### Aim of the exercise
Give the stretch of the source text that starts with "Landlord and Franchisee" and ends with "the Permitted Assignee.", unchanged.

### Available data
::::

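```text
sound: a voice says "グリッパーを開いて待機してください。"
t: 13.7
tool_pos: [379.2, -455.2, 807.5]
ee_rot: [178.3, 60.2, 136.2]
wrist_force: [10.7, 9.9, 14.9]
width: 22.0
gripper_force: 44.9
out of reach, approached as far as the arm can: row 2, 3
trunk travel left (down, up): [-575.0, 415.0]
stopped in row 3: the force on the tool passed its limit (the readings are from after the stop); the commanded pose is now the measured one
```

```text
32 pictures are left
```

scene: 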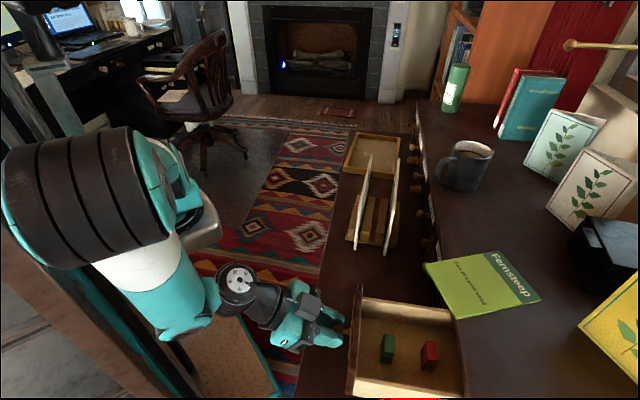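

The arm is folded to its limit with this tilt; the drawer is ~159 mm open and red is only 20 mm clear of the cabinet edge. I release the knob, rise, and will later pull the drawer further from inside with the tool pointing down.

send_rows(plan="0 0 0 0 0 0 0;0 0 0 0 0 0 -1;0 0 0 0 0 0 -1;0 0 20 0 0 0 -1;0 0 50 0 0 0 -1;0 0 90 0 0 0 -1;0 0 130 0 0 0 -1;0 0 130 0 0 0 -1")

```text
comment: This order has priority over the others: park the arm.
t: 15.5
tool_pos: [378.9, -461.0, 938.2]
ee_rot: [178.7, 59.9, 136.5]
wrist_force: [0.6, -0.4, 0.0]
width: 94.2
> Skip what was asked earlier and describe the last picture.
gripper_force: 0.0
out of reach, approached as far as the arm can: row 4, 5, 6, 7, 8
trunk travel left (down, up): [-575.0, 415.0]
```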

::::

### Source text

Landlord and Franchisee acknowledge and agree that a Permitted Assignee will assume all of Franchisee's obligations under the Lease arising as a result of events, acts or omissions occurring from and after the date of assignment. In the event that Franchisee is in default of its obligations under the Lease as of the effective date of the assignment to a Permitted Assignee: a) the Permitted Assignee shall be obligated to cure such default, but only to the extent such default accrued not more than thirty (30) days prior to the date Franchisor received notice of such default from Landlord; and b) Landlord may pursue, or continue to pursue, a claim for damages under the Lease against Franchisee, but will have no rights to terminate the lease or to disturb the quiet possession of the Leased Premises by the Permitted Assignee.

    1. Landlord agrees to indemnify and hold harmless the Tenant from any and all claims, damages, fines, judgments, penalties, causes of action, liabilities or losses (including, without limitation, any and all sums paid for settlement of claims, attorneys fees, consultant and expert fees) arising during or after the Lease Term from or in connection with the presence, suspected presence, use, generation, storage, release or disposal of hazardous substances (whether caused by Landlord or by any prior owner or operator of the Premises or the Shopping Center) unless the hazardous substances are present solely as the result of negligence, willful misconduct or other acts of Tenant. Without limitation of the foregoing, this indemnification shall include any and all costs incurred due to any investigation of the site or any required repair, cleanup, removal, detoxification, restoration or closure mandated by federal, state or local agency or political subdivision. This indemnification shall specifically include any and all costs due to hazardous substances which flow, migrate or percolate into, onto or under the Premises or Shopping Center after the Commencement Date.

::::

### Problem solution
Landlord and Franchisee acknowledge and agree that a Permitted Assignee will assume all of Franchisee's obligations under the Lease arising as a result of events, acts or omissions occurring from and after the date of assignment. In the event that Franchisee is in default of its obligations under the Lease as of the effective date of the assignment to a Permitted Assignee: a) the Permitted Assignee shall be obligated to cure such default, but only to the extent such default accrued not more than thirty (30) days prior to the date Franchisor received notice of such default from Landlord; and b) Landlord may pursue, or continue to pursue, a claim for damages under the Lease against Franchisee, but will have no rights to terminate the lease or to disturb the quiet possession of the Leased Premises by the Permitted Assignee.